# Information provided
** begin **

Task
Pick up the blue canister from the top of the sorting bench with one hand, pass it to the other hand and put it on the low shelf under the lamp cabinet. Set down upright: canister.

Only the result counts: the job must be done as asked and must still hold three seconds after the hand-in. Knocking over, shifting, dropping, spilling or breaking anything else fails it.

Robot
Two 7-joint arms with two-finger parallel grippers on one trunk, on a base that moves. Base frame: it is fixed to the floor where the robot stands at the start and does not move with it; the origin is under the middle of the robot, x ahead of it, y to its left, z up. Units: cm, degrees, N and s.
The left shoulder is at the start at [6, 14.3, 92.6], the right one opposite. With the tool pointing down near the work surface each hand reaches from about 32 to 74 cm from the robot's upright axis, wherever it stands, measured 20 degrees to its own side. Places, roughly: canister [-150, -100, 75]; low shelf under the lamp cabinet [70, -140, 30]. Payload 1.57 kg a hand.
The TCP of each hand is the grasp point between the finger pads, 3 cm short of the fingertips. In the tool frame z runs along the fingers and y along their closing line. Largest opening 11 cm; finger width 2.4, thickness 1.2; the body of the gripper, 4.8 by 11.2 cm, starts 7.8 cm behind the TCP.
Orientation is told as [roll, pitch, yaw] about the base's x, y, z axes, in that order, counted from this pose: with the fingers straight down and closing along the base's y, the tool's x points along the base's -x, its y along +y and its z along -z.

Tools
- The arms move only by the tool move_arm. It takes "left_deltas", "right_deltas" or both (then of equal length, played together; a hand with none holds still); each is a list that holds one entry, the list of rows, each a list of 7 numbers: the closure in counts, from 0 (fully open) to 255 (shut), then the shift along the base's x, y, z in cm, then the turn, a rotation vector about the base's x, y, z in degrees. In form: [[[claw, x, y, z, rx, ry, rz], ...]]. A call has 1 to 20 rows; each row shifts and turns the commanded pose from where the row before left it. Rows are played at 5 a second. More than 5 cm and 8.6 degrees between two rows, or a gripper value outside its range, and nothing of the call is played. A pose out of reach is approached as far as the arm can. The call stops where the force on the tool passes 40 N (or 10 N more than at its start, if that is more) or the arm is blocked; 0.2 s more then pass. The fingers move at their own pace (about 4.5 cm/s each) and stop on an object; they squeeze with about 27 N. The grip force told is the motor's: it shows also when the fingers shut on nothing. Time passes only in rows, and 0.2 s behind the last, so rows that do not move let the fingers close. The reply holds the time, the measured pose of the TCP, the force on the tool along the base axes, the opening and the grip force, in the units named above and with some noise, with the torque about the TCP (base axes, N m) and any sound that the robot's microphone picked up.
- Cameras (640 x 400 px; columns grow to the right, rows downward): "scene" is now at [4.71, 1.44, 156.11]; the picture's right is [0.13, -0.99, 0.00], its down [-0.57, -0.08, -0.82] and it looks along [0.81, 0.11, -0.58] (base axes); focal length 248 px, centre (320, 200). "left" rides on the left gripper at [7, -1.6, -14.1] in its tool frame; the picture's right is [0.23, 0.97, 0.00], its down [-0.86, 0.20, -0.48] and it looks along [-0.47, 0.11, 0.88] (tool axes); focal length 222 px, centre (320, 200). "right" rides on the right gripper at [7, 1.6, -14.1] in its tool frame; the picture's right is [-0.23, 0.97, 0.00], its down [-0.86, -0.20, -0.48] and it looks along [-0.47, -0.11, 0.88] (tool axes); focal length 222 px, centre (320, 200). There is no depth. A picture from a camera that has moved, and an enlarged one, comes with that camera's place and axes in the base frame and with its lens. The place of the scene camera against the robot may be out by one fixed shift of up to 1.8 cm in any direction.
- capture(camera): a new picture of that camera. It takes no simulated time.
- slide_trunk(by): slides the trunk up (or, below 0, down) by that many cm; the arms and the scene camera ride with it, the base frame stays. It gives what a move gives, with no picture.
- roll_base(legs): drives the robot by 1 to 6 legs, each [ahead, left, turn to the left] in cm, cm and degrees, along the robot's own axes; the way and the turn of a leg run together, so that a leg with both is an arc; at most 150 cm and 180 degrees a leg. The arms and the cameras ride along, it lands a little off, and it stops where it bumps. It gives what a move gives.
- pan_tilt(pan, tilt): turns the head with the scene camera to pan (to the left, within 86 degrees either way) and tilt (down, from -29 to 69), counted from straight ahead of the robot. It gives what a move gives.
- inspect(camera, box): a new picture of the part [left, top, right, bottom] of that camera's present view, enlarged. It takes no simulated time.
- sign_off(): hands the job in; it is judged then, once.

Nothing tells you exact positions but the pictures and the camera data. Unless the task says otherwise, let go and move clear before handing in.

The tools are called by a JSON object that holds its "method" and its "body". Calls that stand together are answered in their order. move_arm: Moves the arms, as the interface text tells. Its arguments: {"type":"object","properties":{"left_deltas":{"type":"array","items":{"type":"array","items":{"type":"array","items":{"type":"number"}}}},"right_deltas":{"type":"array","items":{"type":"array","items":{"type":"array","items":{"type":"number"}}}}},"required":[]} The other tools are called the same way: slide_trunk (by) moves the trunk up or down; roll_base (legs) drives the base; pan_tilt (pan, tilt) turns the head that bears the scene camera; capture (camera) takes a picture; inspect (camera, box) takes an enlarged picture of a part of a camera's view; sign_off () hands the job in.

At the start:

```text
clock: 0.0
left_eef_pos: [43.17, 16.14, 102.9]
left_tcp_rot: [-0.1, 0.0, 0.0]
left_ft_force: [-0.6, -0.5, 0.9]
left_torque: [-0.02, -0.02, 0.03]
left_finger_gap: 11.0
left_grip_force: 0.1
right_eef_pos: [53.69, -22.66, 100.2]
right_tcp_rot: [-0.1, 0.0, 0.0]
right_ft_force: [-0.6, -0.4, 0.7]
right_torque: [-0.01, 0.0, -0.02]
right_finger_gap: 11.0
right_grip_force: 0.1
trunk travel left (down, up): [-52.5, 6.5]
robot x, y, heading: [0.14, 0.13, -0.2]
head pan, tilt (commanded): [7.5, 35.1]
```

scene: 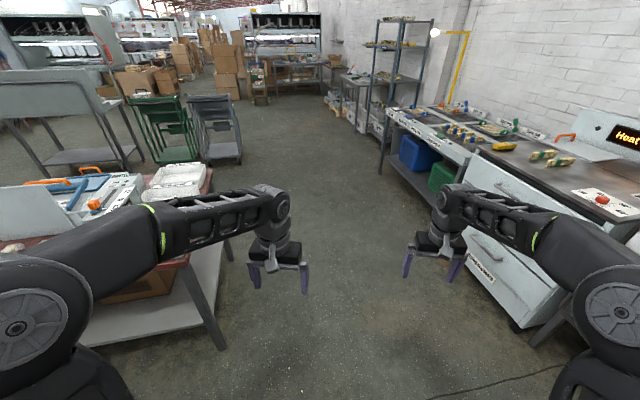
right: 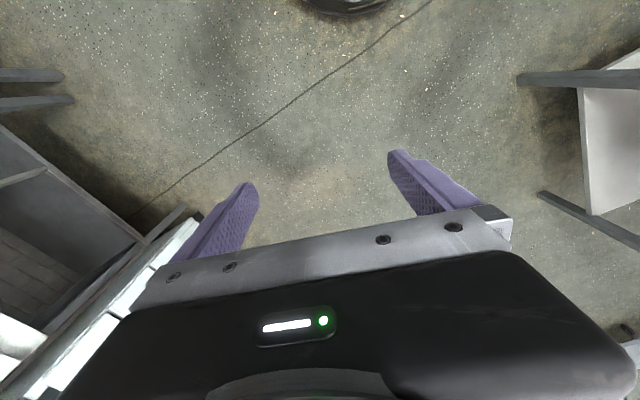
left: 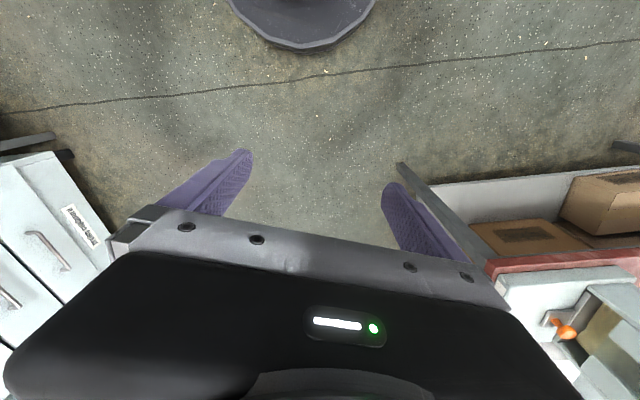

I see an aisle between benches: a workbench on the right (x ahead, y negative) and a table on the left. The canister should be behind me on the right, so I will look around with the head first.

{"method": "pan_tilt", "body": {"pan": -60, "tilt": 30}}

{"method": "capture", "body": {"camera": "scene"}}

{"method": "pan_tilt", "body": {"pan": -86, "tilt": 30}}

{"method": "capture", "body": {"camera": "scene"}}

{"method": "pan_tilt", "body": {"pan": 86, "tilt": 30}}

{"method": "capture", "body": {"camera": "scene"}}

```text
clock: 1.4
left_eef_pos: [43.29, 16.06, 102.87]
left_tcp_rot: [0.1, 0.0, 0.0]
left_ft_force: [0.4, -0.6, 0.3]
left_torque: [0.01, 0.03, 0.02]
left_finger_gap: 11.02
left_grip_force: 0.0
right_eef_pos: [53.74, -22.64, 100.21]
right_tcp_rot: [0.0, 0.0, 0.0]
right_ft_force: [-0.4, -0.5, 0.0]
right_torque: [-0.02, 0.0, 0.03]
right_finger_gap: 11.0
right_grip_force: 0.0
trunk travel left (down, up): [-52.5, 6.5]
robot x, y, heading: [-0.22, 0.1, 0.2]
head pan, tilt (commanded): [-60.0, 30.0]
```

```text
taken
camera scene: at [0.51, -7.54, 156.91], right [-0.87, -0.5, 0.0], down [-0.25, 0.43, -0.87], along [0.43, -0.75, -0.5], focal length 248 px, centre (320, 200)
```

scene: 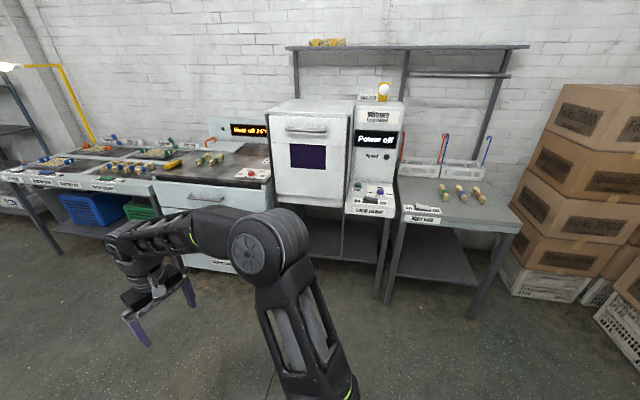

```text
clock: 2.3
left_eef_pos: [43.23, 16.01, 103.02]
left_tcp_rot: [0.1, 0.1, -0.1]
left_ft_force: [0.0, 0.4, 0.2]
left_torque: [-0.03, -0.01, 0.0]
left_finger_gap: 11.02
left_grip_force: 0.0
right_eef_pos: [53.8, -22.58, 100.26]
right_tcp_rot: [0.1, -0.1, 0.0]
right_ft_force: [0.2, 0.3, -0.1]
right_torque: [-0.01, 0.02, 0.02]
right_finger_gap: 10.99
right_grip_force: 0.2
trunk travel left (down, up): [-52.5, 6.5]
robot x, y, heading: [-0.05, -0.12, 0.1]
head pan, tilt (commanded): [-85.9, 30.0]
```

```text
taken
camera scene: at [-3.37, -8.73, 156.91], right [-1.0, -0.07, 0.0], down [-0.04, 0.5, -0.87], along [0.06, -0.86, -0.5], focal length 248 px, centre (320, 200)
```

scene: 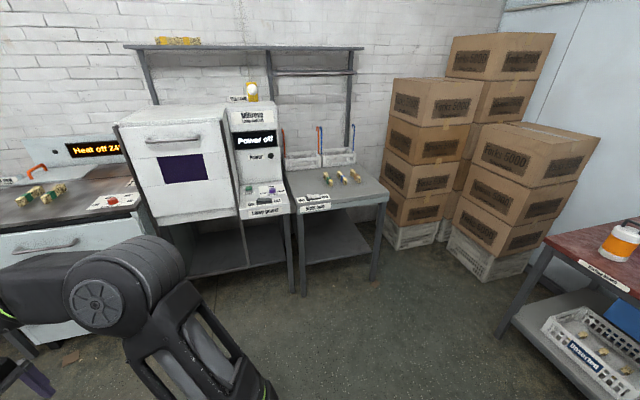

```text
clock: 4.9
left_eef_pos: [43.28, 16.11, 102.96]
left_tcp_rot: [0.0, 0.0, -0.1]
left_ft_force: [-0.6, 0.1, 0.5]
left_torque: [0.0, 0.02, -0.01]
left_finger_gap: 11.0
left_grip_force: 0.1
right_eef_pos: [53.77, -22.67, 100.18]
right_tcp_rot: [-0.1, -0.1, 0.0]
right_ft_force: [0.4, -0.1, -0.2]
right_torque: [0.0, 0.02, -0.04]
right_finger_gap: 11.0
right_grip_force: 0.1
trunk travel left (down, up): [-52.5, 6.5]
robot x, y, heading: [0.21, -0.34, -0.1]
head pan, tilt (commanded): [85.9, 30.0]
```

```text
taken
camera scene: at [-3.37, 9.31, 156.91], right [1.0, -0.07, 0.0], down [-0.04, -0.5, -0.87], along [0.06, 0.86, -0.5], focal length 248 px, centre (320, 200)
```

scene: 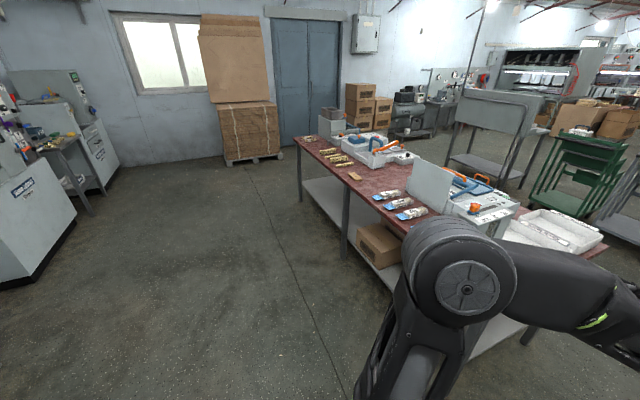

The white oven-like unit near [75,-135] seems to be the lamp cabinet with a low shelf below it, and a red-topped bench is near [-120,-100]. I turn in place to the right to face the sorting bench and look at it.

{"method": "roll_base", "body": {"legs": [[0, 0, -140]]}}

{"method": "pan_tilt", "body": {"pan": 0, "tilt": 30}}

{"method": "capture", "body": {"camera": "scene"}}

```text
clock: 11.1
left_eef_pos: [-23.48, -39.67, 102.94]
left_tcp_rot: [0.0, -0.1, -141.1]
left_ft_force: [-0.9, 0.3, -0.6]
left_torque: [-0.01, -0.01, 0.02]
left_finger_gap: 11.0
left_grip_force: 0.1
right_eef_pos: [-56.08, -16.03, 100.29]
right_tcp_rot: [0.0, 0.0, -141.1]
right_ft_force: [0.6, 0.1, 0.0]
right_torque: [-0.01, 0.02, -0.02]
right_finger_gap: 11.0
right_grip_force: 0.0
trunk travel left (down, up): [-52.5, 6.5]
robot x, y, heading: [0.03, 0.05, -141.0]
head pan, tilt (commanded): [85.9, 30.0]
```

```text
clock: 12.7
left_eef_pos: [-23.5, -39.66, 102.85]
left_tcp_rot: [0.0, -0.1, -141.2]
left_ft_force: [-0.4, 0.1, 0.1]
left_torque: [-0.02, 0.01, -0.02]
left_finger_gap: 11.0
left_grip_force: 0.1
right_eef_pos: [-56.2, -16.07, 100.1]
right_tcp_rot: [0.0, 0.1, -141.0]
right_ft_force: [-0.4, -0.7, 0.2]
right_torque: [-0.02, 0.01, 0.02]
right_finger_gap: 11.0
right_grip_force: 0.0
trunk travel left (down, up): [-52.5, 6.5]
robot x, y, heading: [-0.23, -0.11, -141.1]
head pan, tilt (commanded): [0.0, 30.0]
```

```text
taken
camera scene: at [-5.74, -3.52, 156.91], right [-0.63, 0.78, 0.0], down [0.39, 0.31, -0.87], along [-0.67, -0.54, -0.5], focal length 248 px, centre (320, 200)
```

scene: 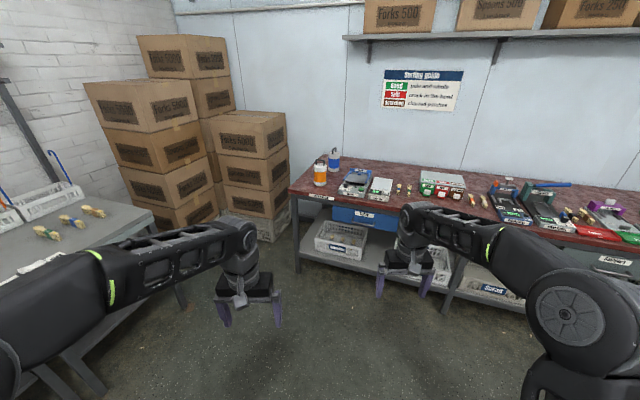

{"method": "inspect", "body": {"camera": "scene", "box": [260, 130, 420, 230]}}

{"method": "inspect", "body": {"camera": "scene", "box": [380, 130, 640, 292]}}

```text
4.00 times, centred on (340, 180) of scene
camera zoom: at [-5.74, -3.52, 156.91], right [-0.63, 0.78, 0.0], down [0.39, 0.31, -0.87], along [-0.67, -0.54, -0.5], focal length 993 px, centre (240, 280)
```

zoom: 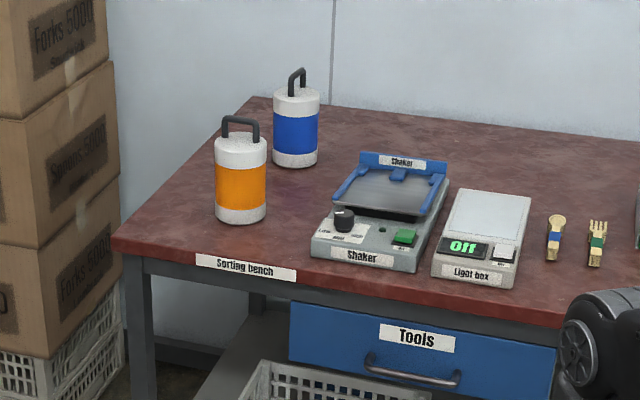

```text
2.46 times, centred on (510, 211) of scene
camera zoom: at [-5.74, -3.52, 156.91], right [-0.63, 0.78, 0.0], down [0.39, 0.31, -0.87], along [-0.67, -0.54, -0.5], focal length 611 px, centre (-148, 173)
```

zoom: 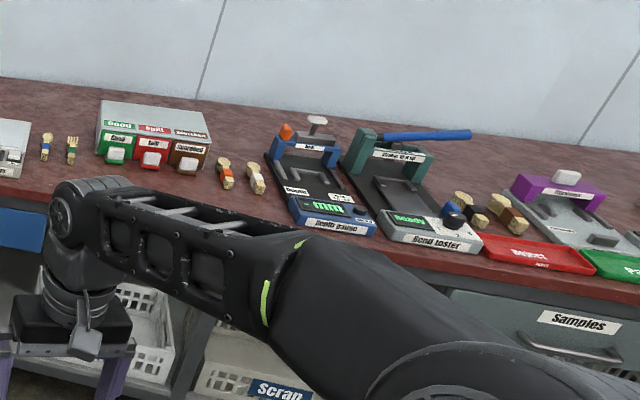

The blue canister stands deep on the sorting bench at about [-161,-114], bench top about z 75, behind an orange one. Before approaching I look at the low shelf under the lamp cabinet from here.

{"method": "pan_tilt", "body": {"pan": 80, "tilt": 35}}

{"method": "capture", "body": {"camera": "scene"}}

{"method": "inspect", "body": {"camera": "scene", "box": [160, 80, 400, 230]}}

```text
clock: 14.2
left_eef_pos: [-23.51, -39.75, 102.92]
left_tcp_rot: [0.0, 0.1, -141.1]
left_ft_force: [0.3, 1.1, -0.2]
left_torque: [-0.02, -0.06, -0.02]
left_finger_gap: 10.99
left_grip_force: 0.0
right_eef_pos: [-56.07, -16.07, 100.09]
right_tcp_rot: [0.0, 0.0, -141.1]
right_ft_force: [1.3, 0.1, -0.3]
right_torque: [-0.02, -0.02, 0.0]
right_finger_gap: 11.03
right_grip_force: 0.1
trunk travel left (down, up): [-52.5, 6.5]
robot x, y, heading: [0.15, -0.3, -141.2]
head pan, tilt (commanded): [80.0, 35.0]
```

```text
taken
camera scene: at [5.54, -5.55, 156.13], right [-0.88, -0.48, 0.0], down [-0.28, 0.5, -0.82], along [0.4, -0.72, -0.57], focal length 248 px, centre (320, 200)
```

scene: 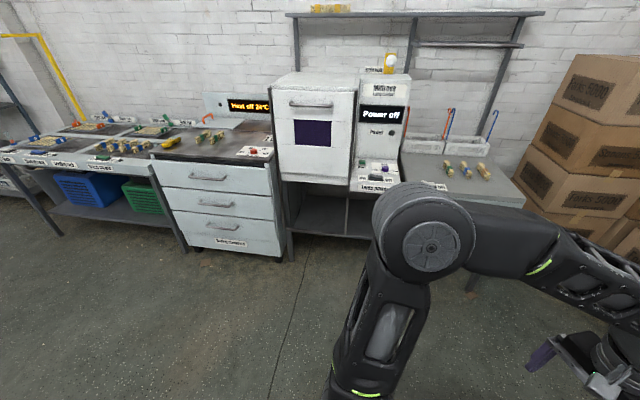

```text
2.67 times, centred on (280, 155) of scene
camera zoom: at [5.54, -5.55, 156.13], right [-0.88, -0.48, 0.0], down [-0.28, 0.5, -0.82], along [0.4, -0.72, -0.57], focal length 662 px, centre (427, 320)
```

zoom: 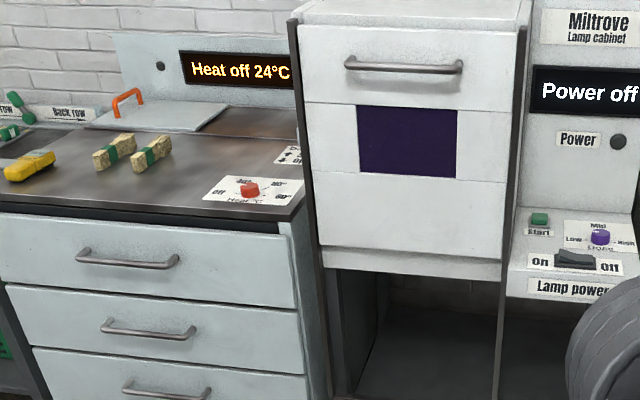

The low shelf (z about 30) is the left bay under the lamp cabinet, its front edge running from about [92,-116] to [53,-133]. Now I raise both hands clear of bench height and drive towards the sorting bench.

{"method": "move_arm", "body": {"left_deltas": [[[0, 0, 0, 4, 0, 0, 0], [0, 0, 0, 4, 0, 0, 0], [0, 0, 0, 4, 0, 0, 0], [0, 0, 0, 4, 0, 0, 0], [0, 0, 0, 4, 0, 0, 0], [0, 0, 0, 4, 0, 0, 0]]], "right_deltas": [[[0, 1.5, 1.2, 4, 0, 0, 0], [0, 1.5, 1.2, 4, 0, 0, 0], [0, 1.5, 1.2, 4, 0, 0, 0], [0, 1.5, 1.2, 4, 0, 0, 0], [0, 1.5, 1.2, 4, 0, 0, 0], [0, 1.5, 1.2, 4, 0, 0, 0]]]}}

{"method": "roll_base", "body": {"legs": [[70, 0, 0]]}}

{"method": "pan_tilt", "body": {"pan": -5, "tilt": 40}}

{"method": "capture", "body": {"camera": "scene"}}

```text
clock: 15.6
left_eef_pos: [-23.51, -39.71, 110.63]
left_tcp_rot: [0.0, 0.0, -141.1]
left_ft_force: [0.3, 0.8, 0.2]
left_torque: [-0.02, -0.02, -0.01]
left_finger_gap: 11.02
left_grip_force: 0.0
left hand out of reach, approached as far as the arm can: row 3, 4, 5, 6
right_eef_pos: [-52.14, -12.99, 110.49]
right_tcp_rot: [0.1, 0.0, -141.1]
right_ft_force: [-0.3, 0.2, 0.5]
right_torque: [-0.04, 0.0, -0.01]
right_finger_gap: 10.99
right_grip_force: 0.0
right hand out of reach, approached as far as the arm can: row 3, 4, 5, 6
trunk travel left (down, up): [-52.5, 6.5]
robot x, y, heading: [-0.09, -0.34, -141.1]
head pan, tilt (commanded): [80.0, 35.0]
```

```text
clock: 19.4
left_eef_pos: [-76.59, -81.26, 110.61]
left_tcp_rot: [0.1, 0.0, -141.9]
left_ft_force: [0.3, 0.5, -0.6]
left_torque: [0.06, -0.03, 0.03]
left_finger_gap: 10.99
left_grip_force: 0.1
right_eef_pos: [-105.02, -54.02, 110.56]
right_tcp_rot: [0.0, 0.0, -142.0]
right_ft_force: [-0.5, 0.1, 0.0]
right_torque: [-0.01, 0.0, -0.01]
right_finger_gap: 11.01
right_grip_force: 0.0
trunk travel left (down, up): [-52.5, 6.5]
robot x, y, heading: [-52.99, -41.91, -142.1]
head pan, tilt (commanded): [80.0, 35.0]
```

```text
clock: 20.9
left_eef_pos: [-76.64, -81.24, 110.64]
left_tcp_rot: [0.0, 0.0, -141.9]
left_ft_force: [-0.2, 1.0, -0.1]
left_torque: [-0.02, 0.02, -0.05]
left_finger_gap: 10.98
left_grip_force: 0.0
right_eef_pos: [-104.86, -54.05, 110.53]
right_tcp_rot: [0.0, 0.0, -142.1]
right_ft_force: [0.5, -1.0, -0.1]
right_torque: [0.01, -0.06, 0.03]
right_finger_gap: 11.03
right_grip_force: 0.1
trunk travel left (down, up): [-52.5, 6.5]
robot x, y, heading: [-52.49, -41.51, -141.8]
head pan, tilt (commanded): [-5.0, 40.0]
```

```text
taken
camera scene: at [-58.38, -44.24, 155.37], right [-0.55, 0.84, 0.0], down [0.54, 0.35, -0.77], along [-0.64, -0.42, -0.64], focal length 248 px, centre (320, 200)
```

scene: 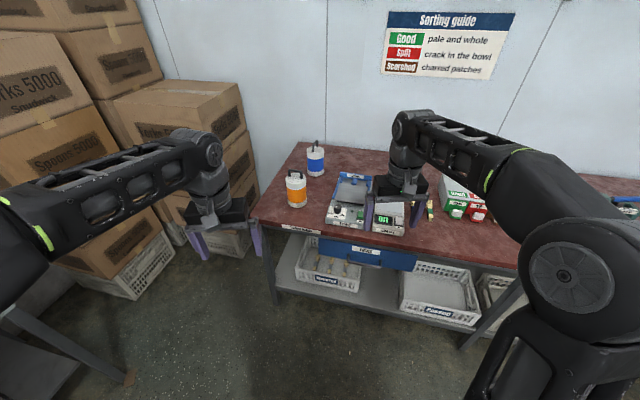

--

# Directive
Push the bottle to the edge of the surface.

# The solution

** end **

# Directive
Pick out each line containing the string "view" and copy it.

# The solution
- inspect(camera, box): a new picture of the part [left, top, right, bottom] of that camera's present view, enlarged. It takes no simulated time.
The tools are called by a JSON object that holds its "method" and its "body". Calls that stand together are answered in their order. move_arm: Moves the arms, as the interface text tells. Its arguments: {"type":"object","properties":{"left_deltas":{"type":"array","items":{"type":"array","items":{"type":"array","items":{"type":"number"}}}},"right_deltas":{"type":"array","items":{"type":"array","items":{"type":"array","items":{"type":"number"}}}}},"required":[]} The other tools are called the same way: slide_trunk (by) moves the trunk up or down; roll_base (legs) drives the base; pan_tilt (pan, tilt) turns the head that bears the scene camera; capture (camera) takes a picture; inspect (camera, box) takes an enlarged picture of a part of a camera's view; sign_off () hands the job in.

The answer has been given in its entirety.